1) Call up your best friend, who just happens to be a ninja, and have them help you out.

2) Start screaming at the top of your lungs and bang your head against the wall so whoever is following you thinks it isn't worth putting up with a maniac crazier than they are.

3) Run away as fast as you can, spraying over your shoulder using your ecomnomy-sized bottle of mace. What?! You have no mace?! You FOOL!

4) Punch that person in the face and then cut their head off and mount it on a plaque for you to hang over your fireplace.

5) Sprout wings and fly away.

Change This Text

Yeah, but I don't really wanna change this text here just yet. It's too pretty.

I would make sure that your shades are drawn, if I were you.....

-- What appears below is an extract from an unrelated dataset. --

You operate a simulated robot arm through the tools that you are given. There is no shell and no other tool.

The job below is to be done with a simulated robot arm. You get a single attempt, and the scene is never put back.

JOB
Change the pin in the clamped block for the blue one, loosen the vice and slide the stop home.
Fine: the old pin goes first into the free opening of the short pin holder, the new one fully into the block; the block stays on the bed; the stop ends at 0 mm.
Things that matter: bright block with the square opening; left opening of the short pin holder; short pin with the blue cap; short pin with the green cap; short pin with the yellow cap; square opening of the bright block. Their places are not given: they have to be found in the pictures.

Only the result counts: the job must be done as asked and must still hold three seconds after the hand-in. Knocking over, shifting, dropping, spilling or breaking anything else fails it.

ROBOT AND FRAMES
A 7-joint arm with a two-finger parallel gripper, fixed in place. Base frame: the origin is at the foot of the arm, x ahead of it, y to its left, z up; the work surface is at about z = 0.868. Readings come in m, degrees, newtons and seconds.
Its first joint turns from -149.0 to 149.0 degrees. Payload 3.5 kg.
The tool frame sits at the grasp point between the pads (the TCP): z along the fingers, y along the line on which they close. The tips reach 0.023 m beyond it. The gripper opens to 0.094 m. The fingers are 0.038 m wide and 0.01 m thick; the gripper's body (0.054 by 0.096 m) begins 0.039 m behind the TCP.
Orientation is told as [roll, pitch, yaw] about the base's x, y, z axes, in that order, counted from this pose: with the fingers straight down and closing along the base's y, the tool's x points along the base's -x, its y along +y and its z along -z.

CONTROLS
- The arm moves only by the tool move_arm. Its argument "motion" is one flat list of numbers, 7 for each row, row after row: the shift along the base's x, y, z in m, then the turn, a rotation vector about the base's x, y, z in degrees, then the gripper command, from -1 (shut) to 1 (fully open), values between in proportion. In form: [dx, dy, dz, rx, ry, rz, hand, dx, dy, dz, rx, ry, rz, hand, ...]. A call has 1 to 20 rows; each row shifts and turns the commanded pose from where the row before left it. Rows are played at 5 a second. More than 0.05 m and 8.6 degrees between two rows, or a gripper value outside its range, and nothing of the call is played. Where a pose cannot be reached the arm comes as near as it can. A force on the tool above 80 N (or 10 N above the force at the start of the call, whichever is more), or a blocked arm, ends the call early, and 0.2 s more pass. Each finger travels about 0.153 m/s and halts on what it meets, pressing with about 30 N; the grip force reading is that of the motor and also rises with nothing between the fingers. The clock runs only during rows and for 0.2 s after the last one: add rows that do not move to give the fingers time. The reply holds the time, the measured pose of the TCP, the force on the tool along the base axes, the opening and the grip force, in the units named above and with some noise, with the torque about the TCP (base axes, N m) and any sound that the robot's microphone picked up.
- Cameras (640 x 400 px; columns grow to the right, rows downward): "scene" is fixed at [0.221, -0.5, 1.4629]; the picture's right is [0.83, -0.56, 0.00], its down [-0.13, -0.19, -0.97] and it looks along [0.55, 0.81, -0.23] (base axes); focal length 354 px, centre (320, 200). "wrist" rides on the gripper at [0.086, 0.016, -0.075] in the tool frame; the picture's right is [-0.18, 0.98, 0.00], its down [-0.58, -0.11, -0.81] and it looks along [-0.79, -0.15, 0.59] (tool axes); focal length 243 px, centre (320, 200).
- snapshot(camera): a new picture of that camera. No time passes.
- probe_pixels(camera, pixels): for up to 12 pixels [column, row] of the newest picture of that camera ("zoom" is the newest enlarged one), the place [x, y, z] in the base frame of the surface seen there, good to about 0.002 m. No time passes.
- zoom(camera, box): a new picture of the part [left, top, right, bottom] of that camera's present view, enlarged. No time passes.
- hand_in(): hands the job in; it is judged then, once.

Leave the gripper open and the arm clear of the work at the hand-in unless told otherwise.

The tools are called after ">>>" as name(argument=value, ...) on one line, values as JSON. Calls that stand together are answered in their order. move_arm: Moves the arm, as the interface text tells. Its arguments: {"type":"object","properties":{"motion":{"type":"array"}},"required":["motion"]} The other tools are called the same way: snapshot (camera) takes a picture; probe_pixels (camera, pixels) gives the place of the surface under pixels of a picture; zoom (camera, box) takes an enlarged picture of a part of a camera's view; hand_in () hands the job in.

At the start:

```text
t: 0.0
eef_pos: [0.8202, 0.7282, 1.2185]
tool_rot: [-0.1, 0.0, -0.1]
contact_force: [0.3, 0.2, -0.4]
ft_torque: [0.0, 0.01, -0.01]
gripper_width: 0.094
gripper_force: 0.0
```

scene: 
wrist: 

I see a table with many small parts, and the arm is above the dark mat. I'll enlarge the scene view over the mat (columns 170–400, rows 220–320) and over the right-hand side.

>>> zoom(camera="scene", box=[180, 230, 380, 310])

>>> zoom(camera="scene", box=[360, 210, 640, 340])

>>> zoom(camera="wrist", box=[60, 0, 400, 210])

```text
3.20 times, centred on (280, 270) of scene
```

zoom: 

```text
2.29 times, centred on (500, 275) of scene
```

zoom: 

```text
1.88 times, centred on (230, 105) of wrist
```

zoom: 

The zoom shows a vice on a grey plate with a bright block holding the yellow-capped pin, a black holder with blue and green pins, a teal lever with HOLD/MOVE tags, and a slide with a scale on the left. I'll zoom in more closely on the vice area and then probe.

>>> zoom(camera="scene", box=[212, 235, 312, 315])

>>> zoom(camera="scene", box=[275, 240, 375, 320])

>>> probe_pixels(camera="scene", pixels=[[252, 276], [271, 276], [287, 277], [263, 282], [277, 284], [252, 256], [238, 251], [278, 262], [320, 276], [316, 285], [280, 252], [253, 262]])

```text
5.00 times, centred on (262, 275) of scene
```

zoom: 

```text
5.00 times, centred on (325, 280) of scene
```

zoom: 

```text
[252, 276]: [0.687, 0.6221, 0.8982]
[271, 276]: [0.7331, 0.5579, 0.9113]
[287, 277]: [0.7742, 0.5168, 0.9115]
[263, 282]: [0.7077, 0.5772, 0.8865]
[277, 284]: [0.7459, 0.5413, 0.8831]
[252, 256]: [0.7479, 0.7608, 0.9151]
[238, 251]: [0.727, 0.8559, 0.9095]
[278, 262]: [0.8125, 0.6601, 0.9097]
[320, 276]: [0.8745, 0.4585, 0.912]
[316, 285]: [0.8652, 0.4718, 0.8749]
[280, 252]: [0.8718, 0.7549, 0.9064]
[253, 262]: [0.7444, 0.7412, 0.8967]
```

...Because those dudes who have been following you since you left Dunkin' Donuts are still outside amd I don't think they're going to be too happy to see you on this page. This is a page designed to help you get away from those guys. Because they're the real weirdoes. Not you. You and the rest of the people on this site are the only normal ones. I assure you that.



Please Enjoy Your Stay....

...Once you leave this site, I have no control over anything that happens in your life. And if you try to sure me over something that happens to you while you're still on this page, the judge is going to laugh at you and throw your case out because I wasn't physically there when whatever it was happened.

And if I was, I think you've got bigger problems than what this site can help you with.

The Donut guys are laughing at you.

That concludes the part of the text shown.